TASK:
Set the data down again, exactly as it reads, but without the pictures.

** begin DATA EXTRACT **

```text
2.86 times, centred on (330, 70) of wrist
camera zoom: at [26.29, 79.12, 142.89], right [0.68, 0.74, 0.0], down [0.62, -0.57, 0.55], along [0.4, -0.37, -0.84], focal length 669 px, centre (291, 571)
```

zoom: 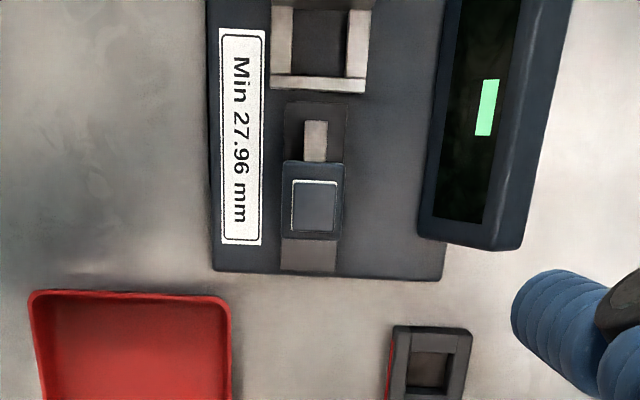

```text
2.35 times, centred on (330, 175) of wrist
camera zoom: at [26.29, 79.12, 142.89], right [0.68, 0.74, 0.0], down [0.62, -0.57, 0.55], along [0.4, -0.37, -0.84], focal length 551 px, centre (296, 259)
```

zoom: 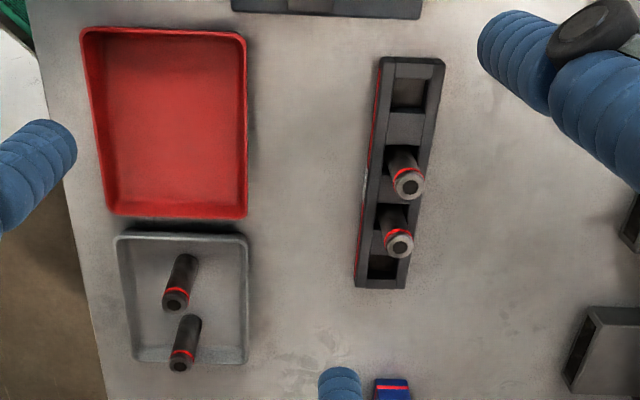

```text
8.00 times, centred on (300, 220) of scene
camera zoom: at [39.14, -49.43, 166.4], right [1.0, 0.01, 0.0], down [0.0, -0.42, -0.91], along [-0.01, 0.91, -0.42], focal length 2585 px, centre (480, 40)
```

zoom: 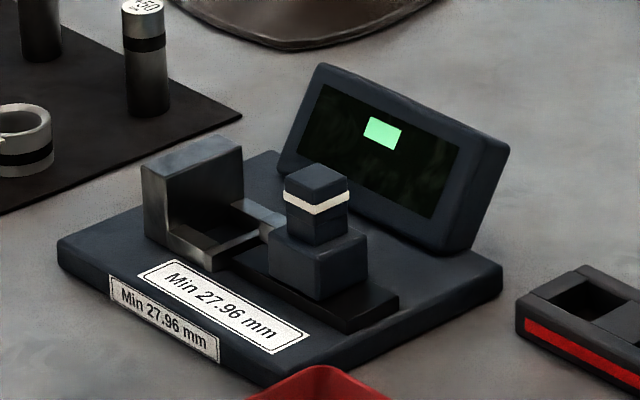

** end DATA EXTRACT **

TASK ANSWER:
```text
2.86 times, centred on (330, 70) of wrist
camera zoom: at [26.29, 79.12, 142.89], right [0.68, 0.74, 0.0], down [0.62, -0.57, 0.55], along [0.4, -0.37, -0.84], focal length 669 px, centre (291, 571)
```

zoom: 

```text
2.35 times, centred on (330, 175) of wrist
camera zoom: at [26.29, 79.12, 142.89], right [0.68, 0.74, 0.0], down [0.62, -0.57, 0.55], along [0.4, -0.37, -0.84], focal length 551 px, centre (296, 259)
```

zoom: 

```text
8.00 times, centred on (300, 220) of scene
camera zoom: at [39.14, -49.43, 166.4], right [1.0, 0.01, 0.0], down [0.0, -0.42, -0.91], along [-0.01, 0.91, -0.42], focal length 2585 px, centre (480, 40)
```

zoom: 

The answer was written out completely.